WHAT THE TASK ASKS =>
Write out each line beneath this one exactly as it reads.

SOURCE DATA =>
★ ★ ★

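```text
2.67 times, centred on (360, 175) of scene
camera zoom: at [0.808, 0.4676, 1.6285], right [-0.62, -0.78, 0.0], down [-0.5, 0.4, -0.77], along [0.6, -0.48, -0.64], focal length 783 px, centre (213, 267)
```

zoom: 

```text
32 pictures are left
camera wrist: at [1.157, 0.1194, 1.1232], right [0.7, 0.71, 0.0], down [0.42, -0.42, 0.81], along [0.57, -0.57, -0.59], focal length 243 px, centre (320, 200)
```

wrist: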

★ ★ ★

SOLUTION FOR THIS TASK =>
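```text
2.67 times, centred on (360, 175) of scene
camera zoom: at [0.808, 0.4676, 1.6285], right [-0.62, -0.78, 0.0], down [-0.5, 0.4, -0.77], along [0.6, -0.48, -0.64], focal length 783 px, centre (213, 267)
```

zoom: 

```text
32 pictures are left
camera wrist: at [1.157, 0.1194, 1.1232], right [0.7, 0.71, 0.0], down [0.42, -0.42, 0.81], along [0.57, -0.57, -0.59], focal length 243 px, centre (320, 200)
```

wrist: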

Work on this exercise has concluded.